■ Exercise prompt
Print the whole listing exactly. Format the lines as a JSON array of strings and drop empty lines.

* begin Data excerpt *

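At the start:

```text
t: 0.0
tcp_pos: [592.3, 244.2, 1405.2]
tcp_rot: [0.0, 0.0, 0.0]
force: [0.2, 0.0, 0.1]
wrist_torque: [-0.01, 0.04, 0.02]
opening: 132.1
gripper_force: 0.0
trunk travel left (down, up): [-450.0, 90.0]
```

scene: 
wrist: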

* end Data excerpt *

■ Task solution
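[
  "At the start:",
  "```text",
  "t: 0.0",
  "tcp_pos: [592.3, 244.2, 1405.2]",
  "tcp_rot: [0.0, 0.0, 0.0]",
  "force: [0.2, 0.0, 0.1]",
  "wrist_torque: [-0.01, 0.04, 0.02]",
  "opening: 132.1",
  "gripper_force: 0.0",
  "trunk travel left (down, up): [-450.0, 90.0]",
  "```",
  "scene: ",
  "wrist:"
]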